Defendants sell a medical device which permanently closes varicose veins using a laser, allowing healthier veins to move blood.  The device is approved for treatment of superficial veins only, not perferator veins.  The government indicted defendants for misbranding: they failed to provide the FDA with required notification of a new intended use, and the devices’ labeling lacked adequate directions for that new intended use.

Defendants argued that the government’s case threatened the First Amendment.  The court (Royce Lamberth, which means that the government was treading lightly indeed!) disagreed, in part because the government limited its claims.  Under Wisconsin v. Mitchell, “[t]he First Amendment ... does not prohibit the evidentiary use of speech to establish the elements of a crime or to prove motive or intent.”

Misbranding requires that the device have an “intended use” other than that approved by the FDA.  The regulations say that “intended use” means

the objective intent of the persons legally responsible for the labeling of devices. The intent is determined by such persons’ expressions or may be shown by the circumstances surrounding the distribution of the article. … [I[f a manufacturer knows, or has knowledge of facts that would give him notice that a device introduced into interstate commerce by him is to be used for conditions, purposes, or uses other than the ones for which he offers it, he is required to provide adequate labeling for such a device which accords with such other uses to which the article is to be put.

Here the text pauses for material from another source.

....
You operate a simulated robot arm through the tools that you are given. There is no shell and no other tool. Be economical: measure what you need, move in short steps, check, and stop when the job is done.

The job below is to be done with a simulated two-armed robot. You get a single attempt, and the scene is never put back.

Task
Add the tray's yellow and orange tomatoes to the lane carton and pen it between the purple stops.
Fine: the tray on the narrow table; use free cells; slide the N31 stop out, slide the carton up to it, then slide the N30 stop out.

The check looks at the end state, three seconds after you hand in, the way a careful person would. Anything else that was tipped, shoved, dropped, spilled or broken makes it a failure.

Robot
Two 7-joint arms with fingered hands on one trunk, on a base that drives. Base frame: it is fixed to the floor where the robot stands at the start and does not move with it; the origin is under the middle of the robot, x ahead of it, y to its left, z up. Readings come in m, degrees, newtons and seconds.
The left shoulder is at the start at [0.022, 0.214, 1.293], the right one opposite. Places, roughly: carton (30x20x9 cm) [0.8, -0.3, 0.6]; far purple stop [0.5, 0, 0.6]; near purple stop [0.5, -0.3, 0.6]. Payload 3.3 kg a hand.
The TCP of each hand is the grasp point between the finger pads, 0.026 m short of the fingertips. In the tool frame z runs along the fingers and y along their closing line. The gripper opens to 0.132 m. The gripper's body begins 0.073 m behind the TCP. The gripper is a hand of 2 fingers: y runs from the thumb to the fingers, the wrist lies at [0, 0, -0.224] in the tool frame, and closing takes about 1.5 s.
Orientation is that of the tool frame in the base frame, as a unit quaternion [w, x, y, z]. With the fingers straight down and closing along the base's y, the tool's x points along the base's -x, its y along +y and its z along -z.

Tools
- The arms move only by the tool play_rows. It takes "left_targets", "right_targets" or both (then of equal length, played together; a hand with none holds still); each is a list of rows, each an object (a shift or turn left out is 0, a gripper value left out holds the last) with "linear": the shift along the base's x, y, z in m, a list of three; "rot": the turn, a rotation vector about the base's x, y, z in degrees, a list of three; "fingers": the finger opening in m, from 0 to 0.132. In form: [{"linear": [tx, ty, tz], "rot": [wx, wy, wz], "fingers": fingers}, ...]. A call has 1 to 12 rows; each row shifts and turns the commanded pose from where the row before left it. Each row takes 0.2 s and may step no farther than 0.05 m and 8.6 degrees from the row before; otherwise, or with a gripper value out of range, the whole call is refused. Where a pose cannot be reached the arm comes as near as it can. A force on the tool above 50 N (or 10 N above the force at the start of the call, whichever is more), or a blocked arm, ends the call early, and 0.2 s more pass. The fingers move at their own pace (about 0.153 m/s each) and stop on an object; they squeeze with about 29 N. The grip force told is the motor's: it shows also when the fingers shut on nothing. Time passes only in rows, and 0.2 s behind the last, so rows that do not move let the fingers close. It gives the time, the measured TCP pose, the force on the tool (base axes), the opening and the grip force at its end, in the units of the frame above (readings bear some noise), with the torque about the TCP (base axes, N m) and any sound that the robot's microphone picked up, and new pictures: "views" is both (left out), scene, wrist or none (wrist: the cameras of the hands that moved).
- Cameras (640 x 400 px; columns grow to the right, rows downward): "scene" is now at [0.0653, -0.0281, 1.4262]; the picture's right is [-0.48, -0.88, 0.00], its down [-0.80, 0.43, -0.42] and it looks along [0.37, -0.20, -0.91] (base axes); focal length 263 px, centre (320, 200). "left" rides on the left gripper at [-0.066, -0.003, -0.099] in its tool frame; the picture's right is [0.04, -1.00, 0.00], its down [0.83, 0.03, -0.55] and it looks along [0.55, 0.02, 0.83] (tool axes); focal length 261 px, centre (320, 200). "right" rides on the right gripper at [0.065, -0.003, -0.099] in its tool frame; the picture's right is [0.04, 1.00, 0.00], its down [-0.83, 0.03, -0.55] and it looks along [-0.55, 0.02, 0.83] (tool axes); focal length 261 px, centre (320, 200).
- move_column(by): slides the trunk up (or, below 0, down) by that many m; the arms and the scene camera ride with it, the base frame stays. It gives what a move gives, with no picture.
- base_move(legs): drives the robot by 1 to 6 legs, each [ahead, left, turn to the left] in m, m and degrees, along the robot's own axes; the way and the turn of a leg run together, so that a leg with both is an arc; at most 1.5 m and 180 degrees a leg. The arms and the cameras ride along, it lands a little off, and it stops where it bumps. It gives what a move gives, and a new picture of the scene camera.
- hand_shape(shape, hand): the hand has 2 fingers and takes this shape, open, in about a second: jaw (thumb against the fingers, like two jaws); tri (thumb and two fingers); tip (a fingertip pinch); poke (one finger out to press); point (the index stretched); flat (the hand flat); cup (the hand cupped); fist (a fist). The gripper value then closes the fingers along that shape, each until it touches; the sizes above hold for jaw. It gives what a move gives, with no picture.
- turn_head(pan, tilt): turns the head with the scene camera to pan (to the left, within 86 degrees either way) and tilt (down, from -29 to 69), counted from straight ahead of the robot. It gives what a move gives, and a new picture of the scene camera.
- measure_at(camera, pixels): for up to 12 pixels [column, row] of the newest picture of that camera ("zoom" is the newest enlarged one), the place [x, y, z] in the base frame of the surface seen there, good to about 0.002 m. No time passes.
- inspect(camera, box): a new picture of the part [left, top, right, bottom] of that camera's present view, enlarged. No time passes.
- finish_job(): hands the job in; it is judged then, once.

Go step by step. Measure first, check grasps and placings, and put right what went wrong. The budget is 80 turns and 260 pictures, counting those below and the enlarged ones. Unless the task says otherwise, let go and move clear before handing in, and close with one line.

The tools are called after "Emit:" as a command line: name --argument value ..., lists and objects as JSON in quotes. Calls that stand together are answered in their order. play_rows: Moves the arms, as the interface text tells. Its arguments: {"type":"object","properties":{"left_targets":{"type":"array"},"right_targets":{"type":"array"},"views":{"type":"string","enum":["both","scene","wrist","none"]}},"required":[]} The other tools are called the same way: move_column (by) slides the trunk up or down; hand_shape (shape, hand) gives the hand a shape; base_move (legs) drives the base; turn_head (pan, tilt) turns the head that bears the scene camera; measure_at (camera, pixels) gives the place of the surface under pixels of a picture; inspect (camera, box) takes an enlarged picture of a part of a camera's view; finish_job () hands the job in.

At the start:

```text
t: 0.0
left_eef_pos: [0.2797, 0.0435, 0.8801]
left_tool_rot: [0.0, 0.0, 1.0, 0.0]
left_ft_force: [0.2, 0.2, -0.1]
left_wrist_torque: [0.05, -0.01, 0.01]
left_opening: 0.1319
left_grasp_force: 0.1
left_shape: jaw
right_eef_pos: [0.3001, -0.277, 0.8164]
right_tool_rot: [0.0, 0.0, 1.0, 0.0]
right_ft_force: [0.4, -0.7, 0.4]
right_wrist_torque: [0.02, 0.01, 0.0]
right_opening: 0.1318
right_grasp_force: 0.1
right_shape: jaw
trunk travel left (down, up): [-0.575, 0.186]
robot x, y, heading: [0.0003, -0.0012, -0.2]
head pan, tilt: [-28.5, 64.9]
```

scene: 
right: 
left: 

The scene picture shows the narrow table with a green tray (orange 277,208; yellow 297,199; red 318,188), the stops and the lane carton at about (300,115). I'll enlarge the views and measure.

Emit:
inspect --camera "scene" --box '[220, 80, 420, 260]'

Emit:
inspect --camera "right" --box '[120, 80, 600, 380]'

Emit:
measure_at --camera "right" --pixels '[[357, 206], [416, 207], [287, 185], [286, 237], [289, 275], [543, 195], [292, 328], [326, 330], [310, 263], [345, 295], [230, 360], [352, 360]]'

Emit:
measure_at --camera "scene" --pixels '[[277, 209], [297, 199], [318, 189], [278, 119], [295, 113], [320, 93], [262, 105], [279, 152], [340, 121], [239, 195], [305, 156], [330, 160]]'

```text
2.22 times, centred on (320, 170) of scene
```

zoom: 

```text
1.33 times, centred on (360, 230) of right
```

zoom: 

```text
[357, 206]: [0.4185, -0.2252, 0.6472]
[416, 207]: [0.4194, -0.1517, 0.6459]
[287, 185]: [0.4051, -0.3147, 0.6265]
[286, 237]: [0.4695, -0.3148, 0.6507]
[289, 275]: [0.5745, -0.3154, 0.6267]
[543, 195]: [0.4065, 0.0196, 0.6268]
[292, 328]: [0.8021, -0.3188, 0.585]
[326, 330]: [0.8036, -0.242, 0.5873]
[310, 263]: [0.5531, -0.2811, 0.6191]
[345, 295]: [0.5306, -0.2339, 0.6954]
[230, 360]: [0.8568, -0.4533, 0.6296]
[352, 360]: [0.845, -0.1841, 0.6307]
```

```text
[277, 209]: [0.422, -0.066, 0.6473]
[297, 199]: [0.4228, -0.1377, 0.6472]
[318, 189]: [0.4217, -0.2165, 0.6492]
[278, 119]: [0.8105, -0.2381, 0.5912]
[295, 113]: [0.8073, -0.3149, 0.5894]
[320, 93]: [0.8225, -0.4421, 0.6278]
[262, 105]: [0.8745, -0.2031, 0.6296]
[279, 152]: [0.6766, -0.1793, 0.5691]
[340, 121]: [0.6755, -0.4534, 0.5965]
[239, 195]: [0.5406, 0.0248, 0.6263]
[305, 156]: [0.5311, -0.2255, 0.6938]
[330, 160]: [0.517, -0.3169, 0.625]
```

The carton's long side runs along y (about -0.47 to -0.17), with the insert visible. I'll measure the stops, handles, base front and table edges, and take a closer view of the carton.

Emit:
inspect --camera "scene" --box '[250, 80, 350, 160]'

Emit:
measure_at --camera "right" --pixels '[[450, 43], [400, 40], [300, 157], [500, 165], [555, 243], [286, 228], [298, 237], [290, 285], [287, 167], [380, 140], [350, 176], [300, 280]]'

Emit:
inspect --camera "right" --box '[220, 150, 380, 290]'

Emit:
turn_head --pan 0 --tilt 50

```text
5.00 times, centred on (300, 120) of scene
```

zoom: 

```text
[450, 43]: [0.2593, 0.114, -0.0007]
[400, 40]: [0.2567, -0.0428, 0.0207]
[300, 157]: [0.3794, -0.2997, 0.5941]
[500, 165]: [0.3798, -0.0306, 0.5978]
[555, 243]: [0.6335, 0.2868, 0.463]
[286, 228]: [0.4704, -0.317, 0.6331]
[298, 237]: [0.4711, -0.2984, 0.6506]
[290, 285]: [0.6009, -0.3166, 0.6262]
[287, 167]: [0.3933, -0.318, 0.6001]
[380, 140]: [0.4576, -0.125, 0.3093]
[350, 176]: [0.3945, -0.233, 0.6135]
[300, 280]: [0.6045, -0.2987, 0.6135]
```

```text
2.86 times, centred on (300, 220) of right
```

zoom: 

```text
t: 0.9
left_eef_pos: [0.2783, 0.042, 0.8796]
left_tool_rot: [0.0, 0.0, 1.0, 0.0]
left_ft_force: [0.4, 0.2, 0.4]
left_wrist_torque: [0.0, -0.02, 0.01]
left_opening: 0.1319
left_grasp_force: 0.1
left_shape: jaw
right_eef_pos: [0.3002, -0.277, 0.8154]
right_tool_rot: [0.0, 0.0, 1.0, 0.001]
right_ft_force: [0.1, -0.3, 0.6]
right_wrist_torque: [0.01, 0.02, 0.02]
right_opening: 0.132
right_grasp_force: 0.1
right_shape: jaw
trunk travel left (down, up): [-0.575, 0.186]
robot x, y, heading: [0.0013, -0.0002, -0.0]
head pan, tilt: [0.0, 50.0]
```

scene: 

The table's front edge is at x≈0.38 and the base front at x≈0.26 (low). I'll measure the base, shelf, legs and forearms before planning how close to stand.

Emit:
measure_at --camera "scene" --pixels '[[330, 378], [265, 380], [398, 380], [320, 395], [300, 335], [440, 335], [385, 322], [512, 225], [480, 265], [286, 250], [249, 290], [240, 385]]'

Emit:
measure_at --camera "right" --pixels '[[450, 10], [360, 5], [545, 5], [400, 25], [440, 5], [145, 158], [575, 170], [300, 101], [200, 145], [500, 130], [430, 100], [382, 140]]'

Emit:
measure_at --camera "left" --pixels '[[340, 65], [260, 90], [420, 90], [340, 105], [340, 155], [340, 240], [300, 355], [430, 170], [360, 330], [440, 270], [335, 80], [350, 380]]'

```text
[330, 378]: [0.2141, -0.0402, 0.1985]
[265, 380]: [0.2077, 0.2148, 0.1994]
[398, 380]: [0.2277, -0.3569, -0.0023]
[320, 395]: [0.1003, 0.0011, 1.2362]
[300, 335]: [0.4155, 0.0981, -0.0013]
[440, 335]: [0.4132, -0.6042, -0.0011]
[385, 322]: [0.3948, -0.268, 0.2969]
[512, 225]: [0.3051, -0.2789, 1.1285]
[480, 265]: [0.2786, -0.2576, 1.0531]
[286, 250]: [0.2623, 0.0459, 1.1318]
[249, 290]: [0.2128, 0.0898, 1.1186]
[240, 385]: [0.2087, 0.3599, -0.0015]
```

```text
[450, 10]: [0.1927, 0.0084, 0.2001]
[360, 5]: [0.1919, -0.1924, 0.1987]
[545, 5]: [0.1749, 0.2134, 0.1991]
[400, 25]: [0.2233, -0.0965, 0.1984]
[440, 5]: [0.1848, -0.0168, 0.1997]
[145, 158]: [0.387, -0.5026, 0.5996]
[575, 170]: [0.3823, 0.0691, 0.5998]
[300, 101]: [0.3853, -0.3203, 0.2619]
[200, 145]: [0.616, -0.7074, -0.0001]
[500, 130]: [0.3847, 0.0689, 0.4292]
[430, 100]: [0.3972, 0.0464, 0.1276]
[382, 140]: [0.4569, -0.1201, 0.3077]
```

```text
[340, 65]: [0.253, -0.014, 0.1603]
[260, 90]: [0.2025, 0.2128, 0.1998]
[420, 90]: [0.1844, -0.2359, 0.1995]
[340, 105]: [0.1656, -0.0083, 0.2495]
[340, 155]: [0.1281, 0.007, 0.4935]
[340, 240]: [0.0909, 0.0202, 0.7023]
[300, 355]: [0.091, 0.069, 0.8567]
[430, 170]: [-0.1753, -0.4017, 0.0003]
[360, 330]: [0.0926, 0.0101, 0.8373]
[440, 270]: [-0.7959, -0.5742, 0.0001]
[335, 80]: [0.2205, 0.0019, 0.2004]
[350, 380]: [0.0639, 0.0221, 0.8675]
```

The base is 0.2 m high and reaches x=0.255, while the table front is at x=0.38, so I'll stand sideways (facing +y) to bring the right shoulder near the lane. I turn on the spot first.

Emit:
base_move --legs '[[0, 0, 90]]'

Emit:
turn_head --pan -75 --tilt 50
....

The government represented that it didn’t plan “to use promotional speech to doctors to prove the intended use of the devices for perforator vein ablation,” and will instead rely on conduct alone. “Should the government change its plan and decide to use promotional speech to prove intended use, or should the Court become concerned that the government is indeed pursuing a theory that the FDCA prohibits even truthful non-misleading off-label promotion, the Court will address this issue at that time.” 

The government did plan to rely on statements to doctors to prove the conspiracy charge because a lawful act may serve as the “overt act” in furtherance of a conspiracy. The speech might be truthful, but it could still serve as an act taken to effect the object of the conspiracy without violating the First Amendment.  Moreover, a jury instruction could make clear that speech about off-label use is not misleading merely because the FDA has not approved that off-label use or reviewed or approved the speech.

Defendants also wanted the court to hold that “to prove that a communication was actually misleading, the government must prove that the communication misled a substantial subset of its intended audience.” This is the Lanham Act standard, not the FDCA standard, and there’s no indication in the case law that this is the First Amendment floor for misleadingness.


Defendants also moved to exclude any evidence of their subjective intent.  However, the governing law requires manufacturers to provide appropriate labeling “if the manufacturer has reason to believe that its medical device might be used for purposes different from the purposes for which the device is approved.”  That makes their knowledge and subjective intent relevant.  Moreover, statements need not be published to the marketplace to show objective intent, as long as they manifest “oral or written statements.” A hypothetical manufacturer “who learns over the phone from a customer-physician that the physician is ordering a device approved for use A but intends to use it for use B, and must now consider whether he can legally fill the order … would face no peril from such a rule because he made no oral or written statement from which objective intent could be proven.”